PAMER di sosial media tentu boleh. Semua pengguna akan pamer tentang kepintaran, kecantikan, ketampanan, bentuk tubuh ideal, hasil masakan, lagu kesukaan, penderitaan, dan tentu saja kekayaan. Flexing kekayaan di sosial media tentu saja sah, namun jika terus-menerus dilakukan, apalagi bukan hasil jerih payah keringatnya sendiri bukan tidak mungkin akan kena cibir.
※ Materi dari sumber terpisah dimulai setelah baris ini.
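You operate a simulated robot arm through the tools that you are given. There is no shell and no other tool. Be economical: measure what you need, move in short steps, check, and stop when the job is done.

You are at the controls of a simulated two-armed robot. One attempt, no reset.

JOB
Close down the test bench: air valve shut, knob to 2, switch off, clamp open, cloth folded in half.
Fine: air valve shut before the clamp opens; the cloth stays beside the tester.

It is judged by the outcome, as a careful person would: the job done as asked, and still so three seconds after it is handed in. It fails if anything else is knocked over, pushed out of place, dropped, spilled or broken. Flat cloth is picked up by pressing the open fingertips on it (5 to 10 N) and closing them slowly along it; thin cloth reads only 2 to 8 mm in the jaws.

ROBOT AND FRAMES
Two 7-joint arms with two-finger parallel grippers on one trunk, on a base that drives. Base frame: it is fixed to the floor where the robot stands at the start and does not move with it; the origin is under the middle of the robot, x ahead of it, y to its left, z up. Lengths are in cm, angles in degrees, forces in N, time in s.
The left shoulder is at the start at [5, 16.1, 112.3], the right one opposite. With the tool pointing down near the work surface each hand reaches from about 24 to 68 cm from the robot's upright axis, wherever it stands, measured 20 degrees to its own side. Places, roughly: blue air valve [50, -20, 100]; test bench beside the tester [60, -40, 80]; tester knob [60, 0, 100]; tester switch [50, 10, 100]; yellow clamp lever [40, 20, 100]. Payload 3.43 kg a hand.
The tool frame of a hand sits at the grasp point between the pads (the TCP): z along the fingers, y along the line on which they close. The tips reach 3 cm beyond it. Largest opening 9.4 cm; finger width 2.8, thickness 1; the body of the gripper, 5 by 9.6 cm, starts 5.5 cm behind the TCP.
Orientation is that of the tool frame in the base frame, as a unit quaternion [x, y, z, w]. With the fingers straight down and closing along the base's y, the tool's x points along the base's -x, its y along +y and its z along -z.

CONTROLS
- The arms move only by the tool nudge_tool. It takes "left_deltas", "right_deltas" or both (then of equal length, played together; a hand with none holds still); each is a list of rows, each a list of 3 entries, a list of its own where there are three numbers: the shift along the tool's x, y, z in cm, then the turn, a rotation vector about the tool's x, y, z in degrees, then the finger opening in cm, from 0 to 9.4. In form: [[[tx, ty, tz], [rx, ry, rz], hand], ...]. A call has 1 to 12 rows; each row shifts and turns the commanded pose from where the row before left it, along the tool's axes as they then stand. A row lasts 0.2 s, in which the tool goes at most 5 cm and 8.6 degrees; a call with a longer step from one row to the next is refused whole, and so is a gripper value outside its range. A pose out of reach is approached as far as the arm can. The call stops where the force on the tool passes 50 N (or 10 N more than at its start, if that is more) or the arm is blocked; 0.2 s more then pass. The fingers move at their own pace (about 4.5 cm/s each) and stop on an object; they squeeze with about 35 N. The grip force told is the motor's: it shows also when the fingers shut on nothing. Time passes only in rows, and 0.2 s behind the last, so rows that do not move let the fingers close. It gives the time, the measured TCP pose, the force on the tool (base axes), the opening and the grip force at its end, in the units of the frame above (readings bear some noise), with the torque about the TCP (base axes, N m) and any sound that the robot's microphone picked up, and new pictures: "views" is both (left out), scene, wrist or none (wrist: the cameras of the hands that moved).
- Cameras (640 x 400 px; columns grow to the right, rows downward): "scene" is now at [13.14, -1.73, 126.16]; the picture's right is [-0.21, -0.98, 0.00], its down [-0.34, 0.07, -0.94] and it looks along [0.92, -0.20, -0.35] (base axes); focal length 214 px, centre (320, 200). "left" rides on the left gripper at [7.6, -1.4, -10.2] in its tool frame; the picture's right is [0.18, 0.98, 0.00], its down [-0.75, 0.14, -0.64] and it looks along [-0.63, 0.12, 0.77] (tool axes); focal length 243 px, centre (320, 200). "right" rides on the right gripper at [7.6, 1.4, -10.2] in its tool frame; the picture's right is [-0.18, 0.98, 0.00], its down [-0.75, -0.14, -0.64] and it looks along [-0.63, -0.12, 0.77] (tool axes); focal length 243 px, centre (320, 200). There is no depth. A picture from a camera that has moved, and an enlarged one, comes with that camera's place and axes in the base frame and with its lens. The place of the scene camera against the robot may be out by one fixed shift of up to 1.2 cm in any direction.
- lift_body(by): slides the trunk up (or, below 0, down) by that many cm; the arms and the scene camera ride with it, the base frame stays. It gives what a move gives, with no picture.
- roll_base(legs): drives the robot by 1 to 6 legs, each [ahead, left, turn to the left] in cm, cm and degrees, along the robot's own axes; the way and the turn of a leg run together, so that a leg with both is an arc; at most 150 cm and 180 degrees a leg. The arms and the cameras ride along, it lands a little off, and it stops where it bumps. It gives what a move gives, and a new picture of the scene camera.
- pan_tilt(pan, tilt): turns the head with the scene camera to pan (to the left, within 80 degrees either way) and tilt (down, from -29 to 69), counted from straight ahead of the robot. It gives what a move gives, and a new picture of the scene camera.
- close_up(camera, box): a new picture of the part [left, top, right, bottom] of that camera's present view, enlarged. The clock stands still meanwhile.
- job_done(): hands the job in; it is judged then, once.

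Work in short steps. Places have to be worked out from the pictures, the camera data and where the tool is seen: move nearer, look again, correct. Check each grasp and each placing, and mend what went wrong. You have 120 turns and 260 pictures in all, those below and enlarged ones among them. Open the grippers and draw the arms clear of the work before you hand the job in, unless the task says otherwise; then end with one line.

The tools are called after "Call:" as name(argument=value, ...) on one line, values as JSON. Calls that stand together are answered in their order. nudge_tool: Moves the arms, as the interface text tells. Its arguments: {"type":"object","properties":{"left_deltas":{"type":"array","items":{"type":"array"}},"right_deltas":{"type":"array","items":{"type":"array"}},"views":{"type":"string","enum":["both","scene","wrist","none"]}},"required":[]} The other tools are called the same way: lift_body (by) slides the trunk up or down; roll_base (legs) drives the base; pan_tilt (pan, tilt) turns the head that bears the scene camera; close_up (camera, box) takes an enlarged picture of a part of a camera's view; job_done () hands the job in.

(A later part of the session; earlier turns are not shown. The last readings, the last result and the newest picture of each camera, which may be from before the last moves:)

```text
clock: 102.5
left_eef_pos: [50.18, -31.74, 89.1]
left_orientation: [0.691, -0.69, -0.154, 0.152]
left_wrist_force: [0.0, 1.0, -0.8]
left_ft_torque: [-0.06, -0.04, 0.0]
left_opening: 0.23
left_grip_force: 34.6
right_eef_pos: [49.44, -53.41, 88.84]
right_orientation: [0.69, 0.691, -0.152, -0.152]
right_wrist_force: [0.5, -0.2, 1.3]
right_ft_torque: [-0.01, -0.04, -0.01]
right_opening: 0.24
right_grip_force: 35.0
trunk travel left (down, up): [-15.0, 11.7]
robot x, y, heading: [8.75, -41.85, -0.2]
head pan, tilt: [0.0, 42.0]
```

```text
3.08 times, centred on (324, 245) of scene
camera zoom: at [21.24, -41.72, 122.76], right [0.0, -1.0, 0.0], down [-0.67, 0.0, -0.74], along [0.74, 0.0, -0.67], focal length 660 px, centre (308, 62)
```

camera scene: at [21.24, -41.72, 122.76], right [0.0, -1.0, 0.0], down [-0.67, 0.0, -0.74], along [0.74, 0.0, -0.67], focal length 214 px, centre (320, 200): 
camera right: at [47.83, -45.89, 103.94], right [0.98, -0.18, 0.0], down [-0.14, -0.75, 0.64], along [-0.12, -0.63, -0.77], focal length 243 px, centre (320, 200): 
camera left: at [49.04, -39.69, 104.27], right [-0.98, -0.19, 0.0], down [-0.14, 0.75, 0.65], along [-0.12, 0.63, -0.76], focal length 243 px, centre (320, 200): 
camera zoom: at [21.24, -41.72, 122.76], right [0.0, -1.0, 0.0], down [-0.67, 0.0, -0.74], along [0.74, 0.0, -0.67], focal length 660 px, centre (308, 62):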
Menurut laman Dictionary, flexing adalah istilah atau Pslang berarti pamer, entah fisik, kekayaan, atau hal lain dianggap lebih unggul dari orang lain. Tujuan seseorang melakukan flexing bisa bermacam-macam, seperti kepentingqn endorsement, menunjukkan identitas atau kredibilitas atas suatu kemampuan, dan mendapatkan pasangan kaya. Perilaku felxing juga tidak semata-mata sebagai bentuk pencitraan diri, bisa jadi sebagai alat marketing perusahaan.
Baca juga:
Mendamaikan Diri Saat Jadi Korban Momshaming Akibat Operasi Caesar

Dalam kehidupan nyata, flexing tidak hanya dilakukan kalangan selebriti atau pengusaha, tetapi juga teman-teman terdekatnya. Biasanya di Instagram Story atau Feeds bentuk felxing, seperti memamerkan jalan-jalan, gadget terbaru, makan di restoran mewah, grafik hijau di saham, pacar menawan orang asing, dan materi lainnya. Tidak bisa dipungkiri, sebagian orang pasti merasa iri hati dan kemudian membandingkan dirinya dengan orang lain.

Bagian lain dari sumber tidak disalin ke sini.